— begin Document extract —
Von Matthias Bosenick (15.04.2024)
Die ersten paar Sekunden des Openers sind noch so, wie man sie sich erhofft: ein Breakbeat der hektisch groovenden Marke Meat Beat Manifesto mit ordentlich Schlagseite. Doch dann schlägt Merzbow zu und macht aus dem ganzen Album, das physisch überdies nur aus zwei Tracks besteht, einen Shred. Experimental Noise, sagt das temporäre Duo dazu, ja, kann man so gelten lassen – „Extinct“ wirft die altbekannte Ignoranz-Floskel „Ist das noch Musik?“ in den Gartenhäcksler. Und danach in die Autopresse. Und danach in den Küchenmixer. Und danach in den Dokumentenvernichter. Und danach auf Onkel Titus‘ Kreissäge. Zwar zieht sich tatsächlich ein Takt durch das Album, aber hörbar ist es nur bedingt. Free Jazz ist dagegen Kinderkarussell, Autechre schöner Radiopop. Haben muss man „Extinct“ als MBM-Sammler natürlich trotzdem.
— end Document extract —
— begin Given data —
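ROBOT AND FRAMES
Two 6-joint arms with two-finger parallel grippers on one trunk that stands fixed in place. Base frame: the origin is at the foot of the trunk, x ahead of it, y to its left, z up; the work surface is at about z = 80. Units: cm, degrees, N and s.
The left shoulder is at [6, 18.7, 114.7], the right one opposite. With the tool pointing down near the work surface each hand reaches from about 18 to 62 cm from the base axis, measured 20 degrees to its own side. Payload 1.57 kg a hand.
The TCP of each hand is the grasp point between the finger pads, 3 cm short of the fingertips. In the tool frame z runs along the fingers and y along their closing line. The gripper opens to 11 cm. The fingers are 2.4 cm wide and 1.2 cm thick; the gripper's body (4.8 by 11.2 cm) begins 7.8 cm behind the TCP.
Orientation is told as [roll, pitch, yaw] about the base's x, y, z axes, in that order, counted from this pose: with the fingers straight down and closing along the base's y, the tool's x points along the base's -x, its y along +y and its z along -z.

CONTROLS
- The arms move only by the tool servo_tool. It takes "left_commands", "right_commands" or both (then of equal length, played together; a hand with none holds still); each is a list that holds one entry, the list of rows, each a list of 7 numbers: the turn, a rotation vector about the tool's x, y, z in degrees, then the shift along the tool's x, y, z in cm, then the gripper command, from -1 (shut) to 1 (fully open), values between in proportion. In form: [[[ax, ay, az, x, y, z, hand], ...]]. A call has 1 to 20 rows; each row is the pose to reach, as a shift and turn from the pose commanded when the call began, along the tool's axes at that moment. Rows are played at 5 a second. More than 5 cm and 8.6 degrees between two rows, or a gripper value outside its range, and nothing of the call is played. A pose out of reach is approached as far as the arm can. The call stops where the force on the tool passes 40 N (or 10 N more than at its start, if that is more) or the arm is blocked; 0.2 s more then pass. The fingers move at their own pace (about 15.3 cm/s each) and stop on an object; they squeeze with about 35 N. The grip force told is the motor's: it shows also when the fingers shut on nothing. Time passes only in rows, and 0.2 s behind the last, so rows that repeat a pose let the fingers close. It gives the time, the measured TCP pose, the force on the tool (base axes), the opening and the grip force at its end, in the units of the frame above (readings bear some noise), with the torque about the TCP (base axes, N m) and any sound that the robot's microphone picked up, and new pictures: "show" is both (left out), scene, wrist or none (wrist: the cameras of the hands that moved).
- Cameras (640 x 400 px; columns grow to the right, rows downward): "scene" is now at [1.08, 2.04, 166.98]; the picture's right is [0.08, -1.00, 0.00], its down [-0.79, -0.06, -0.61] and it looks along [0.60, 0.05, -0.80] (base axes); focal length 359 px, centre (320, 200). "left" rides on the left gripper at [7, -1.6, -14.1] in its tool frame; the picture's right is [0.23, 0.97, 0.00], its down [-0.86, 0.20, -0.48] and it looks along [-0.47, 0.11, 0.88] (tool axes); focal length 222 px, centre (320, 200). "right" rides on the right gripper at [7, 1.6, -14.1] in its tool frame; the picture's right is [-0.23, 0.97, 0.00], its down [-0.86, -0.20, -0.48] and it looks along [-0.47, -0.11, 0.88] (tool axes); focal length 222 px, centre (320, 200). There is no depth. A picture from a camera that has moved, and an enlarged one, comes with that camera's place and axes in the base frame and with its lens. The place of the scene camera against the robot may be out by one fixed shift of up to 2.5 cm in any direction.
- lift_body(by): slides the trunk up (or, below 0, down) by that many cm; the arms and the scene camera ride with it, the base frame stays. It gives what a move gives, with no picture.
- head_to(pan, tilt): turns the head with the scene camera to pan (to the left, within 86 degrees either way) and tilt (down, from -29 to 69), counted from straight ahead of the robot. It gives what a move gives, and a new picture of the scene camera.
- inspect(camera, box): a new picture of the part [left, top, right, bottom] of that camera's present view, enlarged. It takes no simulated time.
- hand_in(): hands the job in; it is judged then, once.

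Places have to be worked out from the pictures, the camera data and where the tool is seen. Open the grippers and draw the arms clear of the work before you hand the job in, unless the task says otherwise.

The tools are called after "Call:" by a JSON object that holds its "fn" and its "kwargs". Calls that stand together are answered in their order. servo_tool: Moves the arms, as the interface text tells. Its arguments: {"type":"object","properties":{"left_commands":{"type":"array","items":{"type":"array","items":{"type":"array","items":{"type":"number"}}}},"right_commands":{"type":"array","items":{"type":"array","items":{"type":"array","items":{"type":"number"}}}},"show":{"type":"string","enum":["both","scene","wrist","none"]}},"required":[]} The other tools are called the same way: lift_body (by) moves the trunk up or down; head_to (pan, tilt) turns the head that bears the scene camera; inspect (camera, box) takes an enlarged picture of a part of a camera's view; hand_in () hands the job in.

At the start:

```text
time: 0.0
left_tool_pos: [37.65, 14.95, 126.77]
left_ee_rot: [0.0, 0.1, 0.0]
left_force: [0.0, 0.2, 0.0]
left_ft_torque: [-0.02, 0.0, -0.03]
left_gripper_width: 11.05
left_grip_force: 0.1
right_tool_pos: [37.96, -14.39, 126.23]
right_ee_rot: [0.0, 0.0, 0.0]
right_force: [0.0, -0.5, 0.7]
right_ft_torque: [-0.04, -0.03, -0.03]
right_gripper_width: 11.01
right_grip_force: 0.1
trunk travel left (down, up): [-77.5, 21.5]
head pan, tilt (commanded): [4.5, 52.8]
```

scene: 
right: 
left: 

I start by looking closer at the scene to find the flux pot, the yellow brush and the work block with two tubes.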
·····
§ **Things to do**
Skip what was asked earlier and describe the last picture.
— end Given data —
§ **Things to do**
(1) Take the document extract and repeat only what runs from "Die ersten paar" through "MBM-Sammler natürlich trotzdem.".
(2) How does the document extract go on? Write the next part.

§ **Results in order**
(1)
Die ersten paar Sekunden des Openers sind noch so, wie man sie sich erhofft: ein Breakbeat der hektisch groovenden Marke Meat Beat Manifesto mit ordentlich Schlagseite. Doch dann schlägt Merzbow zu und macht aus dem ganzen Album, das physisch überdies nur aus zwei Tracks besteht, einen Shred. Experimental Noise, sagt das temporäre Duo dazu, ja, kann man so gelten lassen – „Extinct“ wirft die altbekannte Ignoranz-Floskel „Ist das noch Musik?“ in den Gartenhäcksler. Und danach in die Autopresse. Und danach in den Küchenmixer. Und danach in den Dokumentenvernichter. Und danach auf Onkel Titus‘ Kreissäge. Zwar zieht sich tatsächlich ein Takt durch das Album, aber hörbar ist es nur bedingt. Free Jazz ist dagegen Kinderkarussell, Autechre schöner Radiopop. Haben muss man „Extinct“ als MBM-Sammler natürlich trotzdem.

(2)
Nein, das Gerät ist nicht kaputt, das soll so. Also, alle Geräte, auch wenn die Musik, die Akita Masami (秋田 昌美) alias Merzbow (メルツバウ, angelehnt an Kurt Schwitters‘ Merzbau) aus ihnen herausholt, so klingt also ob. Nix lässt er heile, alles zerschrotet er, auf Hörbarkeit oder Zugänglichkeit hat er keinen Bock. Jack Dangers schon, deshalb lässt er sich erstmals nach dem „God O.D. – Parts 2“-Remix, den der Japaner 2003 für den Briten und dessen „Storm The Studio R.M.X.S.“-Album anfertigte, auf ein gemeinsames Projekt ein. Und das klingt mehr nach Merzbow als nach MBM, obschon auch Dangers dem Jazz sehr zugeiengt ist: Die wenigen erkennbaren Drumsounds machen aus „Extinct“ noch keine tanzbare Musik, Masami weiß schon, wie er zerstört und auf den Trümmern metallene Verästelungen und harschdorniges Gestrüpp wuchern lassen kann.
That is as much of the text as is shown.